Likewise, Sri Ram Janam Bhoomi at Ayodhya is worshipped as a deity, which is a juridical person and the actual performance of puja of such an immovable deity by its devotees is not essential for its existence as a deity, the plaintiffs had contended.
Moreover, it was also stated that there was an ancient temple of Maharaja Vikramditya’s time at Sri Ram Janam Bhoomi. It was destroyed partly by Mir Baqi, a commander of Emperor Babur and an attempt was made to raise a mosque there. For the construction of the mosque, almost all materials used were of the temple including its Kasauti pillars with figures of Hindu Gods and Goddesses carved on them. It was also stated that many battles were fought by the Hindus there, the last one of which occurred in 1855.
Quoting Neville’s Faizabad Gazetteer of 1928, it was stated that the open fight of 1855 happened in respect of Hanumaan Garhi, which is at a distance of less than a kilometer from the premises in dispute.

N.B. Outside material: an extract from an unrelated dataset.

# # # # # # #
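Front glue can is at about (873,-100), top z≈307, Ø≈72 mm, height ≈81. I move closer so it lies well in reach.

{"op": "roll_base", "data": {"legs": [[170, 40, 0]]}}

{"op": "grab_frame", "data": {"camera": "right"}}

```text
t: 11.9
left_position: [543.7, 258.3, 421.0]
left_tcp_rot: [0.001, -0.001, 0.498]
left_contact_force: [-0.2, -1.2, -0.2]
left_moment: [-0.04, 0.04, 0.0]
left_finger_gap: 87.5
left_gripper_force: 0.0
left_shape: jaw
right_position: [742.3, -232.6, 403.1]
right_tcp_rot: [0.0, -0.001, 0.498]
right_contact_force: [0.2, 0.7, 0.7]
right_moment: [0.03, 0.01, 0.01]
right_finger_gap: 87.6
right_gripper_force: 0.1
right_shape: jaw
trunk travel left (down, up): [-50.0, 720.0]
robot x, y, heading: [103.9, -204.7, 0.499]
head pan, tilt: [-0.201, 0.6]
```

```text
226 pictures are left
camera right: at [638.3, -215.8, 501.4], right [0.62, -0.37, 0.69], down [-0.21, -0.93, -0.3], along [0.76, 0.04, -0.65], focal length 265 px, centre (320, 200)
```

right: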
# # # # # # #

It was also their contention that the structure like the disputed one could not have been a mosque even according to the Muslim Law. No prayers were ever offered by the Muslims in the building in dispute. After the riot of 1934, when substantial parts of the domes of the building were destroyed and thereafter rebuilt by the government, no one dared to offer Namaz in the disputed structure.
The prayer in the suit was for a decree of declaration to the effect that the entire premises of Sri Ram Janama Bhoomi at Ayodhya as described and delineated in Annexures I, II and III belong to the deities. Hence, a perpetual injunction was sought against the defendants to prohibit them from interfering with, or raising any objection to or placing any obstruction in the construction of a new temple at Sri Ram Janama Bhoomi Ayodhya, after demolishing and removing the existing buildings and structures etc.
The cause of action for the suit, it was claimed, had been accruing from day to day, particularly after plans of the temple reconstruction were sought to be obstructed by violent action from the side of certain Muslim communalists.